Tips and tricks for developing successful mentor/mentee relationships.
By Jennifer Lee, MS
At SPPAC this year, one of the most talked-about topics among my peers was mentorship. While mentorship has frequently been emphasized, how to obtain the mentorship you need can be a tricky process. In my time as student representative, I have been fortunate to have discussions with many mentors and mentees about their experiences. From these conversations, I have compiled a few tips and tricks. While every mentor relationship is different, asking yourself the following questions may guide you in finding what works best for you.
1. Why do I need a mentor and what do I hope to gain from this relationship? Is it specific (e.g., statistical consultation) or nonspecific (e.g., professional development)?
While this question may seem silly, it can be the most important step. Mentorship for the sake of saying so-and-so is your “mentor” will benefit neither the mentee nor mentor. Begin with the end in mind, and try to be as specific as possible about your goals for the relationship. If you don’t know what you aim to gain, your benefits will be just as unclear.
2. With whom should I try to connect for a mutually beneficial mentoring relationship?
Technology can provide the best resources for who is available. Our field is made up of a number of diverse individuals who can offer assistance. Remember that no mentor is “too much of a big wig” to be your mentor. Mentorship is always a two-way street. Regardless of who initiates the relationship, both parties will benefit in the end. Sharon Berry has led our mentorship program for years, and is an invaluable resource for mentors within pediatric psychology. Special interest Groups within SPP can also provide an interest area-specific pool of mentors.
3. How can I make contact and establish a relationship?
If you have a mutual friend/colleague, have them introduce you. Approach and either provide something specific or ask something specific. It shows thoughtfulness in your approach to start with an explicit mentoring question or issue. It also demonstrates that you have done your homework on how your and your mentor’s interests overlap.
4. How do I maintain a mentor relationship?

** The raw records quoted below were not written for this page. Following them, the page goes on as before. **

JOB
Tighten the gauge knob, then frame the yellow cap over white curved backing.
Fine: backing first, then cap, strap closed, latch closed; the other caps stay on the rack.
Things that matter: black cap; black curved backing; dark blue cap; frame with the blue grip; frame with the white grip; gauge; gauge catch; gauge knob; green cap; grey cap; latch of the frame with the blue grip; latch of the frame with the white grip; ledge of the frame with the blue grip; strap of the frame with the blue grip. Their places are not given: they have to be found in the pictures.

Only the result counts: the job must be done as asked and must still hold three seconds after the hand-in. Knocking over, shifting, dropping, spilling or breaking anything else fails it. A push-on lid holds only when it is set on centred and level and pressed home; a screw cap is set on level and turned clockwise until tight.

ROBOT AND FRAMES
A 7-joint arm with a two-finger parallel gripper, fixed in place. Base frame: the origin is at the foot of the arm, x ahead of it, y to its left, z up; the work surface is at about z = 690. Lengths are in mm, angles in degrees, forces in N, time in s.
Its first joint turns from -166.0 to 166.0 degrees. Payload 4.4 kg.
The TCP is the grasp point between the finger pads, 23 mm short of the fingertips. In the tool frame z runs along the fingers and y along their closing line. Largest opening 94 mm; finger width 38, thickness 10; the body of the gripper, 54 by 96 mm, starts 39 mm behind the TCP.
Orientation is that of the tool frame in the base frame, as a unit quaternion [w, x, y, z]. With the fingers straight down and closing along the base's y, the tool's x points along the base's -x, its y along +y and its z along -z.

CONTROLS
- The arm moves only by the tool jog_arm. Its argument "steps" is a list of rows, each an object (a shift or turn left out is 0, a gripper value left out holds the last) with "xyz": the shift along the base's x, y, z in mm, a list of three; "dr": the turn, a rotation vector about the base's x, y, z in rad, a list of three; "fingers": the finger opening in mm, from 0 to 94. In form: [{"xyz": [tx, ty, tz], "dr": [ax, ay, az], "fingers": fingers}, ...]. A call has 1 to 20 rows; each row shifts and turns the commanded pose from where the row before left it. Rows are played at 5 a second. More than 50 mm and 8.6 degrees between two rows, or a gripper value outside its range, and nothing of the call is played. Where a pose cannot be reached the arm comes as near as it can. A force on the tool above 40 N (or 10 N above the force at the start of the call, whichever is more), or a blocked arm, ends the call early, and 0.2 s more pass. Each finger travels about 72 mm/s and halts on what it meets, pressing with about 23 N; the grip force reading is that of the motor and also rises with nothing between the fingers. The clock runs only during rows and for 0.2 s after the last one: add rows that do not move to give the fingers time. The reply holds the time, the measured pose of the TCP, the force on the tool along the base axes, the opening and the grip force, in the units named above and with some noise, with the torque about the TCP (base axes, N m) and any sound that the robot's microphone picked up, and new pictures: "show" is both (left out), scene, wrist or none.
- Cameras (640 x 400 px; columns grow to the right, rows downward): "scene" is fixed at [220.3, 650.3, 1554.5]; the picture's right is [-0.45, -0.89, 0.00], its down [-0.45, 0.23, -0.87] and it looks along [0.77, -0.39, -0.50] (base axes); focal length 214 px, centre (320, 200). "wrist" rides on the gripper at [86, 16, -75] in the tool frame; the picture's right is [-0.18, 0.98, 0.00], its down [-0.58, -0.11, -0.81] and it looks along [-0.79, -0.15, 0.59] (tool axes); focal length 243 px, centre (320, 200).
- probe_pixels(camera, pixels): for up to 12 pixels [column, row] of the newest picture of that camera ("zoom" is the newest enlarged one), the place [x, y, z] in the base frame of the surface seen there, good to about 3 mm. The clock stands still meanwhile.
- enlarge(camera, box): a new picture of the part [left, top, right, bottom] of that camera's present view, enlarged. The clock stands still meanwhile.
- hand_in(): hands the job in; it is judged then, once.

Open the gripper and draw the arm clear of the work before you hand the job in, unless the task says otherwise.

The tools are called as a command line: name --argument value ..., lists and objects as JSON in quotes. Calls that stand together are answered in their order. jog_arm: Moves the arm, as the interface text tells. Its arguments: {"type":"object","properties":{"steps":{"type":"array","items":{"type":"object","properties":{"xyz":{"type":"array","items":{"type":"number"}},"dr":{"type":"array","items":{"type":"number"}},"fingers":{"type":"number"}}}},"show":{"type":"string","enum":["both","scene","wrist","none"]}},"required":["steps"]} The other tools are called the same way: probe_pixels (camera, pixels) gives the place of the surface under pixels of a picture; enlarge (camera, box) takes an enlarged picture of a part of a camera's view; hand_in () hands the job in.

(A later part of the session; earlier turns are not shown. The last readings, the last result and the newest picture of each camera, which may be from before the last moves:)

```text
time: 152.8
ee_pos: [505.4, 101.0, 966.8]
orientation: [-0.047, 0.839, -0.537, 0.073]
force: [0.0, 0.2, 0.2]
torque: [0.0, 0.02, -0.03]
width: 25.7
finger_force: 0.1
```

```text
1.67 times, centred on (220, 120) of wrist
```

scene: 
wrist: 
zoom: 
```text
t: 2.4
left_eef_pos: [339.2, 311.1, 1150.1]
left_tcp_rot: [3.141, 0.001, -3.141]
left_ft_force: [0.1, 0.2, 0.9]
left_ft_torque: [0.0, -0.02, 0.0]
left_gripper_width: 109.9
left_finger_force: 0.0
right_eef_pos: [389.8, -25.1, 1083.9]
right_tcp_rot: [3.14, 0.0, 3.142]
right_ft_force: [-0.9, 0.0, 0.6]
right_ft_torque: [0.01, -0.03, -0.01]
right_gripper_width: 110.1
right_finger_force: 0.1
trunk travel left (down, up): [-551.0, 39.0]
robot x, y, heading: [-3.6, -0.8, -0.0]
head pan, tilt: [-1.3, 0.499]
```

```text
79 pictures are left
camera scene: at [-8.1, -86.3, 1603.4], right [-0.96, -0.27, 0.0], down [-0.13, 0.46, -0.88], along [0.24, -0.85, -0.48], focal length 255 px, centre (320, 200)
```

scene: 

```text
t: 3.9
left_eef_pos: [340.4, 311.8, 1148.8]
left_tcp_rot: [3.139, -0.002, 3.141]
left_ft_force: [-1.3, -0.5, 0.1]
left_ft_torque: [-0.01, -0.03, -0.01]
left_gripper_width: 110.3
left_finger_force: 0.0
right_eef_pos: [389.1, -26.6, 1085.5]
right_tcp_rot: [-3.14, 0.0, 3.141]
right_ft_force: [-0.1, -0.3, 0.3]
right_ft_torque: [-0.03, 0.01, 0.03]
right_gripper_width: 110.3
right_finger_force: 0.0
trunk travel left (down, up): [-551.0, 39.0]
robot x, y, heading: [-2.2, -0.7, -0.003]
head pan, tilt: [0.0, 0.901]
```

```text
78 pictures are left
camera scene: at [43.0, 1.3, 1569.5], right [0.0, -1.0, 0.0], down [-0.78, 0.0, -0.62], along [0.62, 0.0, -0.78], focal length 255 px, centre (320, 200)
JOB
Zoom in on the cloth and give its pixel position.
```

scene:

Our mentor’s time is precious. Don’t waste it and gladly take whatever time is provided to you. They will appreciate your efficiency. Simultaneously, don’t overlook opportunities for emotional and personal growth the relationship provides. Be sure to follow up. Let your mentors know how their assistance benefitted you, providing return on their investment and feedback about what worked.
Finally, allow yourself to be challenged. We typically seek mentorship to change something about our current self or situation. Be open to opportunities that arise.